If you think you’ve seen Carmen in all her blazing persona, wait until you experience this more intimate version of Bizet’s famous opera by Peter Brook, the provocative English theatre and film director. Designed to intensify the psychological state of Carmen, Brook’s adaptation (with Marius Constant and Jean-Claude Carrière) focuses solely on the three main characters: Carmen, Don Jose, Micaela. The New York Times called Brook’s innovative version of Carmen “a raw, brutal tale of mutual self destruction that’s fueled by both lust and existential bloodlust – and is as deadly for others as it is for themselves.”

Syracuse Opera's LIVING OPERA series in collaboration with VERA HOUSE and the Redhouse Arts Center present:


A FREE insider's look into La Tragédie de Carmen and its parallels to modern day domestic violence issues

•Spot the 'red flags' of potential domestic violence issues in relationships•
•Explore the 'good girl vs. bad girl' stereotype and its effect on violence towards women•

Join us as we discuss the contemporary issues being brought to light by this raw, brutal electrifying opera.

Panel Speakers include: Stage director Jeffrey Tangeman, Syracuse Opera's Director of Music Douglas Kinney Frost, and Radio Host and Vera House [A Domestic Violence intervention and prevention organization] Advocate Elisa Morales.

Adding 'opera' to the search terms narrows things down a lot. We get a booklist from the Boston Public Library to prepare for the Boston Lyric Opera's performance of Carment that includes:

Sex! Violence! Bullfights! Smoking! Great music!
Georges Bizet's Carmen is one of the world's best-loved operas. It tells the story of the Spanish gypsy girl, Carmen who took love all too lightly. From the opening of the opera in front of a cigarette factory to the dramatic conclusion of the story in front of the bullring, very little of human emotion remains unsung. This booklist is designed for the opera-lover and the opera-neophyte in celebration of Boston Lyric Opera's "Carmen on the Common" and its preview performances at the Boston Public Library.

Defending Our Lives: Getting Away from Domestic Violence & Staying Safe by Susan Murphy-Milano
A resource which offers step-by-step plans for leaving abusive relationships

In How to Stop Elder Abuse Anne Hart writes:

I don't really know if the Discovery Theater has a cloak room, but from this jumble of coats during intermission, it would appear other people don't know about it if there is one. I'd pay a dollar not to have to sit on my coat.

Anyway, after about 30 minutes of Googling, I've really only found the one opera company - in Syracuse - that seems to have done anything about using Carmen as a way to educate opera goers about intimate partner and domestic violence.

I think that every domestic violence intervention and prevention agency in communities that have opera should get in touch with their opera companies and begin working now to collaborate with them on any production of Carmen. I'm embarrassed I didn't think about it here in Anchroage. There can be a page or two in the program. There can be before or after performance discussions. I can't imagine an opera company that could, politically, turn down such a request. Syracuse seems to have a model that can be used as a starting point.
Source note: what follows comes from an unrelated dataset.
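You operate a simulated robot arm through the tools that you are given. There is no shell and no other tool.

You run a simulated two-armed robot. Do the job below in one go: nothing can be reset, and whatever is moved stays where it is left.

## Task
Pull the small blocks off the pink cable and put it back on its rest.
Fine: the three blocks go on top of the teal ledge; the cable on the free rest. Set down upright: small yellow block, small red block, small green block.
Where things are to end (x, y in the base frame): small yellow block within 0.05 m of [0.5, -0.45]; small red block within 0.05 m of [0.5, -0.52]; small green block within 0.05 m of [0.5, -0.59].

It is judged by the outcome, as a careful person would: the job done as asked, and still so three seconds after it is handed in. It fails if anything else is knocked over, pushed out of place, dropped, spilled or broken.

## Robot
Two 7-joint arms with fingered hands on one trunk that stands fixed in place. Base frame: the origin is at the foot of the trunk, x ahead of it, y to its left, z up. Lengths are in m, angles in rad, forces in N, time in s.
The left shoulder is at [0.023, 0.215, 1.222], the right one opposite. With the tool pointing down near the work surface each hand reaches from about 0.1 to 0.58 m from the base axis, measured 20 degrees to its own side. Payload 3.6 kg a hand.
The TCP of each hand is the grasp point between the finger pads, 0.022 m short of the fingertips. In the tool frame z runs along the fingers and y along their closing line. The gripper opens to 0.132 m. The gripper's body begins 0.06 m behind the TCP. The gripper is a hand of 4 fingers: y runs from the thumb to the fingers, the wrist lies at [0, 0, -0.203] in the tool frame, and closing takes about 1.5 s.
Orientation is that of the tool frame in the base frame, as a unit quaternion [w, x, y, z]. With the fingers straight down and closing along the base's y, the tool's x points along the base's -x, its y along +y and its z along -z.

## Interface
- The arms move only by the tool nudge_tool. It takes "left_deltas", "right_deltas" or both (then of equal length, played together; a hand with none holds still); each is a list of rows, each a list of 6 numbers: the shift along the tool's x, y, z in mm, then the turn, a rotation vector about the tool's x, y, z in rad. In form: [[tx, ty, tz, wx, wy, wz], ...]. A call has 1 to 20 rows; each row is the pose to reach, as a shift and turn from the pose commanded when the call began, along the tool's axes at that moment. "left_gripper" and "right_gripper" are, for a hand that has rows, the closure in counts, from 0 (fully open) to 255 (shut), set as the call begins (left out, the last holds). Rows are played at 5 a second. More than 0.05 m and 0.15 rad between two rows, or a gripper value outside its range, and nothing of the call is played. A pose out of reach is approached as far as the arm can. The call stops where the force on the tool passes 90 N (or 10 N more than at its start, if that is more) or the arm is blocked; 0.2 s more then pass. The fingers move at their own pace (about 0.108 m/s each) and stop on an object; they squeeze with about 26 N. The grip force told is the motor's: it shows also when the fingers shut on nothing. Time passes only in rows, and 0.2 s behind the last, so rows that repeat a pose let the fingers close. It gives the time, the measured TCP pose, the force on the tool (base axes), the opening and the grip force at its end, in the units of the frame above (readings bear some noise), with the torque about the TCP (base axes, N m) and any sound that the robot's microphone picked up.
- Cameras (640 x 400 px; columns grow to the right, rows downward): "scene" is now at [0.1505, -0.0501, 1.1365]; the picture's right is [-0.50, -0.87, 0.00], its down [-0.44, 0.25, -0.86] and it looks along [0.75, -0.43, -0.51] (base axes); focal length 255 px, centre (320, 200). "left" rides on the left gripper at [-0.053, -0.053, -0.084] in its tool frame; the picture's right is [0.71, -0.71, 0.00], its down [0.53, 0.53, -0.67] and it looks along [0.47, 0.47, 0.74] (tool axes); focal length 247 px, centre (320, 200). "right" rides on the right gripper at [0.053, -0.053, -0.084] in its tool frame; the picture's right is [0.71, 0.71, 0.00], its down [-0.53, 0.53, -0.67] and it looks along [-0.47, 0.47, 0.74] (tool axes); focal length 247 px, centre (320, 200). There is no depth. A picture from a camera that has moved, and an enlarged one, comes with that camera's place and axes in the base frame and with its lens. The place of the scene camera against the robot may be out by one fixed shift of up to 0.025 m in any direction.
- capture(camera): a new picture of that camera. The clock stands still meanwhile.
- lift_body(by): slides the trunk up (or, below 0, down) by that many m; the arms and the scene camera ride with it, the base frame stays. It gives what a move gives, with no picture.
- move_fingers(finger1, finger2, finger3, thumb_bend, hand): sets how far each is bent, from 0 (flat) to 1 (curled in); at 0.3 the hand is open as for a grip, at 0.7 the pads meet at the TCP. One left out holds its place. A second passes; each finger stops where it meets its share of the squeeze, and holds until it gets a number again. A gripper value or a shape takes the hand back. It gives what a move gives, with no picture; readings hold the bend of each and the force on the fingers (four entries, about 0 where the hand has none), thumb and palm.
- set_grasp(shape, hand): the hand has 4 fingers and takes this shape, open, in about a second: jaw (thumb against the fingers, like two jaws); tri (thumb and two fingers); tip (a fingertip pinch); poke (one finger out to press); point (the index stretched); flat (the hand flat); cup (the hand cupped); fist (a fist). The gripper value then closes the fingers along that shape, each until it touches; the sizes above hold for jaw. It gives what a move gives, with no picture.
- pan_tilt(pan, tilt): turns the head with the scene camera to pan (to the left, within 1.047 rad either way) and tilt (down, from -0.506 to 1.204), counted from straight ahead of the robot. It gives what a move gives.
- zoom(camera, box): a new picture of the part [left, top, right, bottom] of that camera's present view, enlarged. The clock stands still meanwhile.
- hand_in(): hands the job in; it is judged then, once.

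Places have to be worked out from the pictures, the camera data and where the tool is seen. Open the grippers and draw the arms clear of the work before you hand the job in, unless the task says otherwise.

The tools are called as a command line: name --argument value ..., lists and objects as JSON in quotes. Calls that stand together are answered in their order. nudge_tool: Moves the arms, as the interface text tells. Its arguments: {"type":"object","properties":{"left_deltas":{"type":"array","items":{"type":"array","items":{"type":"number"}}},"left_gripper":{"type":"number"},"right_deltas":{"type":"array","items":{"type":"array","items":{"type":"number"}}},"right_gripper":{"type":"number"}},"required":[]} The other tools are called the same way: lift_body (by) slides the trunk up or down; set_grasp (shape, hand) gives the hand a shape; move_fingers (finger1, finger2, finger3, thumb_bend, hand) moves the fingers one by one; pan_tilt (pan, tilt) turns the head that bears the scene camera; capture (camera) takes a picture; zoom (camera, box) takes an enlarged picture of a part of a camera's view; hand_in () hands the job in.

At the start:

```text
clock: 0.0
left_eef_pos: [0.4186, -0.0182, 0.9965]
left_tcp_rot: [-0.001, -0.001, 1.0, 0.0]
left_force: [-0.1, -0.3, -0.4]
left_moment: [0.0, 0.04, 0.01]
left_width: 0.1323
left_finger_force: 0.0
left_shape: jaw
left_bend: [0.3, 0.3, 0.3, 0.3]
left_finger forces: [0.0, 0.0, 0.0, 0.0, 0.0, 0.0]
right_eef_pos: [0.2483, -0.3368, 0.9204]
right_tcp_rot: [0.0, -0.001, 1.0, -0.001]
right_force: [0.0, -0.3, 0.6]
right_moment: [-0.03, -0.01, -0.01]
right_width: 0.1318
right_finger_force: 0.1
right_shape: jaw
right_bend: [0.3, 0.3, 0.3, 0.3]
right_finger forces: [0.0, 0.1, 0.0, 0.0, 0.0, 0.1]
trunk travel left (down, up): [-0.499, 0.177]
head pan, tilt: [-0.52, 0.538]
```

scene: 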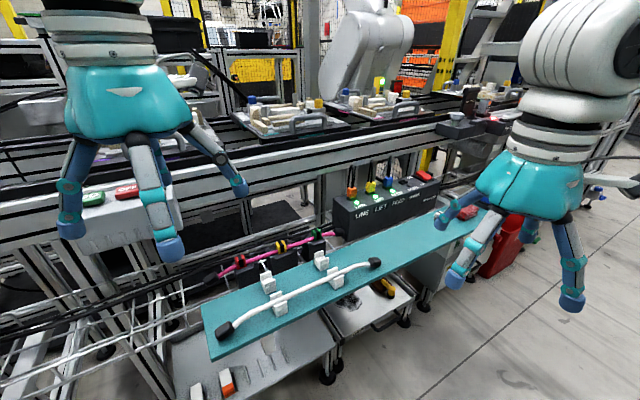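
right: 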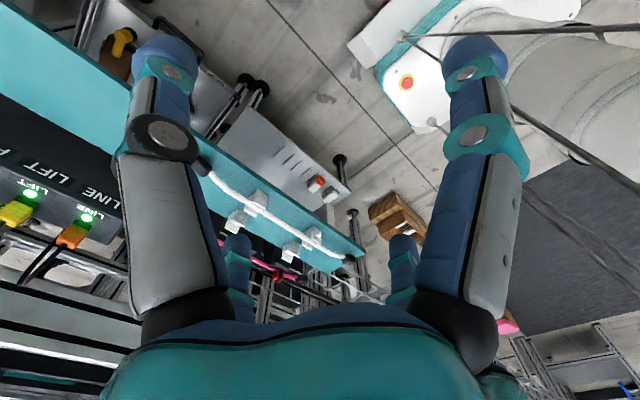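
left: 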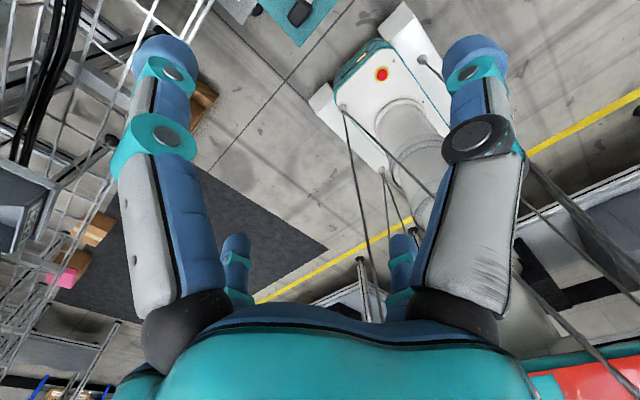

There's no reason to stop performing Carmen, but it is important to use such performances to raise people's consciousness of domestic and intimate partner violence and how to work to prevent it.

1 comment:

  1. I read some Robert Benchley and other humor writers of the 1930's and they joked about domestic violence. I was galled by it, even taking into consideration the time.

    We didn't even have our first women's shelters until 1972, and then it was slow going.

    I just found out that female inmates often go straight back into the bad situations (abusive) because they have no place to go and there is nothing set up to help them get out of the often brutal situations that put them into prison in the first place.

    In 1976, Nebraska was the first state to abolish marital rape and it wasn't till 1993 that all states had laws against it. (I remember my ex husband saying, "If I can't rape my wife, who can I rape?" He soon found out who he COULDN'T rape.)

    You are very right in ways this could be presented with a talk on abuse, but it was being advertised with glamor. Would glamor and seriousness mix well or take away from the glitz?